Question

Let $A=\left\{ 9,10,11,12,13 \right\}$ and $f:A\to N$ be defined by $f\left( n \right)=$ the highest prime factor of $n$, then its range is.
(a) $\left\{ 13 \right\}$
(b) $\left\{ 3,5,11,13 \right\}$
(c) $\left\{ 11,13 \right\}$
(d) $\left\{ 2,3,5,11 \right\}$

Answer 1

Hint: For solving this question we should know how to find the factors of any number. Moreover, some basic details about the range of any function will be needed.
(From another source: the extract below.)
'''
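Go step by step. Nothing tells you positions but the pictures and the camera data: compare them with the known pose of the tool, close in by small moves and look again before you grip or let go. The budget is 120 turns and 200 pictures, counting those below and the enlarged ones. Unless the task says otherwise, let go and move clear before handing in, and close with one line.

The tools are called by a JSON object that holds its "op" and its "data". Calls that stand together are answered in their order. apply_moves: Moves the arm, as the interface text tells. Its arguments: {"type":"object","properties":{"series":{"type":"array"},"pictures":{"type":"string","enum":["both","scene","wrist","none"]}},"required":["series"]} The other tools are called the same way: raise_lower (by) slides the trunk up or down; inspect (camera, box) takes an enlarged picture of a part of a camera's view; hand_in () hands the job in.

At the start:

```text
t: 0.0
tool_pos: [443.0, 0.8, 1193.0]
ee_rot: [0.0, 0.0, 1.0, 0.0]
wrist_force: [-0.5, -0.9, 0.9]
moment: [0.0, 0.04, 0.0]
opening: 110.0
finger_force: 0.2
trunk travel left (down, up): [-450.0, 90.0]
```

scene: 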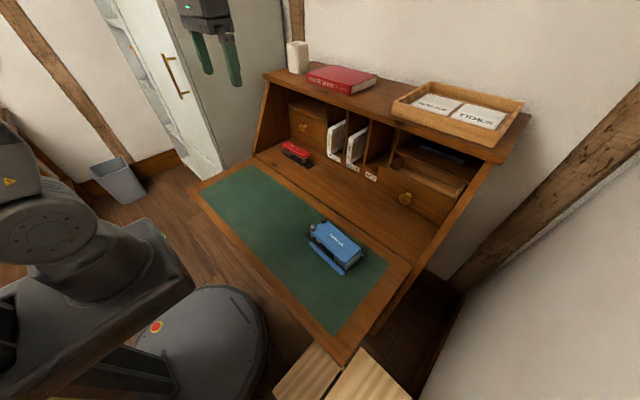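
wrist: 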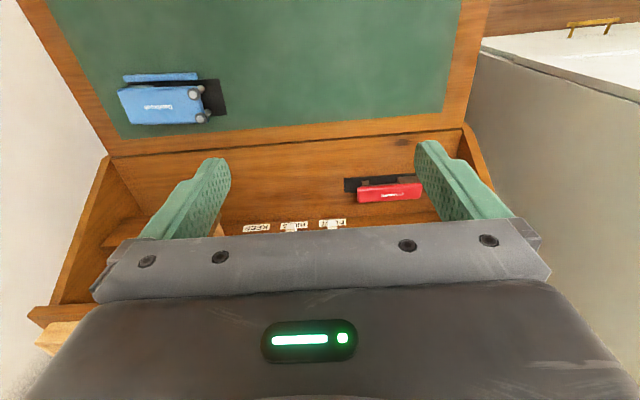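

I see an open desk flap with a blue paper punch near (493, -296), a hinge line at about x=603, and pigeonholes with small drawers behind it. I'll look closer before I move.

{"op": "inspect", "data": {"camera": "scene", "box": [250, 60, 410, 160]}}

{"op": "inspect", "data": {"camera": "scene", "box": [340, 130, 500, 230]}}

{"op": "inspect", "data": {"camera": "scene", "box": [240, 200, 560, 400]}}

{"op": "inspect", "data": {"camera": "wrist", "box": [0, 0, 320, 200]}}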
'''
Complete step-by-step answer:

Given:
$A=\left\{ 9,10,11,12,13 \right\}$ and $f:A\to N$

Domain for any function is defined as the set of input values for which the function is valid.
From the above data, we can say that input value $\left( n \right)$ in the function will be from $A=\left\{ 9,10,11,12,13 \right\}$ or the domain of the given function will be $A=\left\{ 9,10,11,12,13 \right\}$ .

It is given that, $f\left( n \right)=$ highest prime factor of $n$ . So, for any input value, $\left( n \right)$ the output value is the highest prime factor of $n$ .
Thus, $n$ can take values $9,10,11,12,13$ . First, we will find the highest prime factor corresponding to each value of $n$ .

Before finding the highest prime factor we should know that, what do we mean by prime number.

A prime number is a natural number greater than 1 such that it cannot be divisible by any other number except 1 and by itself. For example 2, 3, 5, 7, 11, 13, 17 are prime numbers.
Highest prime factor of 9.

We can write, $9=1\times 3\times 3$ . Then, we can say that the factors of 9 are $1,3,9$ . So, the highest prime factor of 9 will be 3.
Then,
$f\left( 9 \right)=3..........\left( 1 \right)$

Highest prime factor of 10.
We can write, $10=1\times 2\times 5$ . Then, we can say that the factors of 10 are $1,2,5,10$ . So, the highest prime factor of 10 will be 5.

Then,
$f\left( 10 \right)=5..........\left( 2 \right)$
Highest prime factor of 11.

We can write, $11=1\times 11$ . Then, we can say that the factors of 11 are $1,11$ . So, the highest prime factor of 11 will be 11 itself.
Then,
$f\left( 11 \right)=11..........\left( 3 \right)$
Highest prime factor of 12.

We can write, $12=1\times 2\times 2\times 3$ . Then, we can say that the factors of 12 are $1,2,3,4,6,12$ . So, the highest prime factor of 12 will be 3.
Then,
$f\left( 12 \right)=3.........\left( 4 \right)$
Highest prime factor of 13.

We can write, $13=1\times 13$ . Then, we can say that the factors of 13 are $1,13$ . So, the highest prime factor of 13 will be 13 itself.
Then,
$f\left( 13 \right)=13..........\left( 5 \right)$

From $\left( 1 \right),\left( 2 \right),\left( 3 \right),\left( 4 \right)$ and $\left( 5 \right)$ , we have:
$\begin{align}
  & f\left( 9 \right)=3 \\
 & f\left( 10 \right)=5 \\
 & f\left( 11 \right)=11 \\
 & f\left( 12 \right)=3 \\
 & f\left( 13 \right)=13 \\
\end{align}$
Now, from above we can say that the set of output values of the given function will be $\left\{ 3,5,11,13 \right\}$ .

We know that the range of any function is the set of output values of that function for the valid input values or its domain.

Hence, the range will be $\left\{ 3,5,11,13 \right\}$ .
Thus, (b) is the correct option.

Note: Here, students should not confuse the range of the function and understand the symbols mentioned in the question properly. And one should remember the word highest mentioned in the question while calculating the output value of the given function.